3.3 Instruction Operands
The operands field contains the instruction data. The length of
operands field is showed in OPR_LENGTH or OPR_LENGTH_EXT and it is
multiple to four octets. If necessary, 1 - 3 zero-value octets are
padded in the end of a field. Maximal length of operands is 262140
octets. The extension headers are used, if the instruction must
contain longer data.
The format of the operands field is defined separately for each
instruction.
3.4 Address Formats
The following address format numbers are definite for nodes,
immediately connected to the global IPv4 network:
N 4-0-0 (4)
N 4-0-1 (4-1)
N 4-0-2 (4-2)
The appropriate formats of 128-bit addresses:
Octets:
+0 +1 +2 +3
+-+-+-+-+-+-+-+-+-+-+-+-+-+-+-+-+-+-+-+-+-+-+-+-+-+-+-+-+-+-+-+-+
0: 0 1 0 00 00 0 Free
+-+-+-+-+-+-+-+-+-+-+-+-+-+-+-+-+-+-+-+-+-+-+-+-+-+-+-+-+-+-+-+-+
4: Free
+-+-+-+-+-+-+-+-+-+-+-+-+-+-+-+-+-+-+-+-+-+-+-+-+-+-+-+-+-+-+-+-+
8: Free IP address
+-+-+-+-+-+-+-+-+-+-+-+-+-+-+-+-+-+-+-+-+-+-+-+-+-+-+-+-+-+-+-+-+
12: IP address Local memory address
+-+-+-+-+-+-+-+-+-+-+-+-+-+-+-+-+-+-+-+-+-+-+-+-+-+-+-+-+-+-+-+-+
+-+-+-+-+-+-+-+-+-+-+-+-+-+-+-+-+-+-+-+-+-+-+-+-+-+-+-+-+-+-+-+-+
0: 0 1 0 00 00 1 Free
+-+-+-+-+-+-+-+-+-+-+-+-+-+-+-+-+-+-+-+-+-+-+-+-+-+-+-+-+-+-+-+-+
4: Free
+-+-+-+-+-+-+-+-+-+-+-+-+-+-+-+-+-+-+-+-+-+-+-+-+-+-+-+-+-+-+-+-+
8: Free IP address
+-+-+-+-+-+-+-+-+-+-+-+-+-+-+-+-+-+-+-+-+-+-+-+-+-+-+-+-+-+-+-+-+
12: IP address Local memory address
+-+-+-+-+-+-+-+-+-+-+-+-+-+-+-+-+-+-+-+-+-+-+-+-+-+-+-+-+-+-+-+-+
+-+-+-+-+-+-+-+-+-+-+-+-+-+-+-+-+-+-+-+-+-+-+-+-+-+-+-+-+-+-+-+-+
0: 0 1 0 00 01 0 Free
+-+-+-+-+-+-+-+-+-+-+-+-+-+-+-+-+-+-+-+-+-+-+-+-+-+-+-+-+-+-+-+-+
4: Free
+-+-+-+-+-+-+-+-+-+-+-+-+-+-+-+-+-+-+-+-+-+-+-+-+-+-+-+-+-+-+-+-+
8: IP address
+-+-+-+-+-+-+-+-+-+-+-+-+-+-+-+-+-+-+-+-+-+-+-+-+-+-+-+-+-+-+-+-+
12: Local memory address
+-+-+-+-+-+-+-+-+-+-+-+-+-+-+-+-+-+-+-+-+-+-+-+-+-+-+-+-+-+-+-+-+
Free
It is not used by the protocol.
IP address
It sets the node address in the global IPv4 network.
Local memory address
It is described in section 2.1.
IP-address defines the nodes of the given type unequivocally. The
TCP is used for the interaction with such nodes. For sending of not
requiring response instructions, using UDP is allowed. IANA has
assigned ports TCP and UDP 2110. This port must be open for the
listening (receiving). TCP node, initialing the connection opening,
or the UDP node, carrying out the package sending, can use any port.

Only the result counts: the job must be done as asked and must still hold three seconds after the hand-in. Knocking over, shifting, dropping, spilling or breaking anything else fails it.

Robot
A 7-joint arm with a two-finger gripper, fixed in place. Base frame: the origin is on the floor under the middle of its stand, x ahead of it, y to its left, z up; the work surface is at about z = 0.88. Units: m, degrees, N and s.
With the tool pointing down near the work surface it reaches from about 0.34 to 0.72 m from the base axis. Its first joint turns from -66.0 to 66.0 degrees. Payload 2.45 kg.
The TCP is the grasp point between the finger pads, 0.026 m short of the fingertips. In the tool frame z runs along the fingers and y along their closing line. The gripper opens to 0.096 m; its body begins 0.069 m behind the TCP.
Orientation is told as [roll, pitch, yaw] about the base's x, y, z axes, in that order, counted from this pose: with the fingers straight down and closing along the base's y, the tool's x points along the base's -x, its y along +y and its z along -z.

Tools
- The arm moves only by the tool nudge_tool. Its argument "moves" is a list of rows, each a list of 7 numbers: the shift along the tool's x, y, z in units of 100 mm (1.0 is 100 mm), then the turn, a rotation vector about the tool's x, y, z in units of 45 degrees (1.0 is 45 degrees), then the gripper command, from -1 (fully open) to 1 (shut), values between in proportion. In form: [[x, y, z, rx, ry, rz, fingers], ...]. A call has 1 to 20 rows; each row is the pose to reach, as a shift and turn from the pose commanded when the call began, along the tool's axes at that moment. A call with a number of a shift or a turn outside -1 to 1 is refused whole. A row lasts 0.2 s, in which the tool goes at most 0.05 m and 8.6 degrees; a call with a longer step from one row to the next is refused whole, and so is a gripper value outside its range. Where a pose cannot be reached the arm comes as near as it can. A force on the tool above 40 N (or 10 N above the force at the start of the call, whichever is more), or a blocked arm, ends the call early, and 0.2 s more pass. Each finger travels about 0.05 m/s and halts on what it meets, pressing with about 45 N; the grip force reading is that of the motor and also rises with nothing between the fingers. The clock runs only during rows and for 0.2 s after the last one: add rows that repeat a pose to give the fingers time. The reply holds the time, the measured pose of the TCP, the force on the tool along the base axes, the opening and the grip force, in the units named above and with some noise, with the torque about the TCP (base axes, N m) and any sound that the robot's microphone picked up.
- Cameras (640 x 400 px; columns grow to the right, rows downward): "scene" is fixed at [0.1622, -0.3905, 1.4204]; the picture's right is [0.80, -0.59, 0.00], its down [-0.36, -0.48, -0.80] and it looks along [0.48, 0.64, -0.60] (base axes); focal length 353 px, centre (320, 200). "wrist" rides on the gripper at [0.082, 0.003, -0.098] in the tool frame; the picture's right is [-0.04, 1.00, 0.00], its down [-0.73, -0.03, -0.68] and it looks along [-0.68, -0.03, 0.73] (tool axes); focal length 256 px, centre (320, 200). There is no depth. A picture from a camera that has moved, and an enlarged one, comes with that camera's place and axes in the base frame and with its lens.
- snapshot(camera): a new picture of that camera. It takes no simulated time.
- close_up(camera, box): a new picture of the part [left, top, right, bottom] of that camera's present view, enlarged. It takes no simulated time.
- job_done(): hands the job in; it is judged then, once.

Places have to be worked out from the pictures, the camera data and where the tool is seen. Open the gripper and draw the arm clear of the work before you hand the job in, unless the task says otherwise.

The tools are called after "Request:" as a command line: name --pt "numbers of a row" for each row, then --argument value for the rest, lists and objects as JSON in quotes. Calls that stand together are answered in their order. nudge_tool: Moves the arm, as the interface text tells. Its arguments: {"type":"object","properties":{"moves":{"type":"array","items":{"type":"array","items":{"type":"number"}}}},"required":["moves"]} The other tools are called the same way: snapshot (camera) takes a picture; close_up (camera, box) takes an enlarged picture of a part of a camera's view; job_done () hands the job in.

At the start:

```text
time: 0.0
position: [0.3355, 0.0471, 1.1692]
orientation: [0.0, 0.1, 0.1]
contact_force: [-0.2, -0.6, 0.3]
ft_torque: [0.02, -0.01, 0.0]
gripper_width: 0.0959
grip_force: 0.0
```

Using several TCP connections with multiplexing is supposed.
4 Response of the Instructions
The protocol instructions are divided into two types:
(1) The management instructions transmitted on UMSP layer (OPCODE
= 1 - 112).
(2) The instructions of the exchange between VM (OPCODE = 128 -
223).
The processing of two types of the instructions differs as follows:
o The field of the identifier of request REQ_ID is formed by the
protocol in the instructions of the first type, and it is formed
by VM for the instructions of the second type.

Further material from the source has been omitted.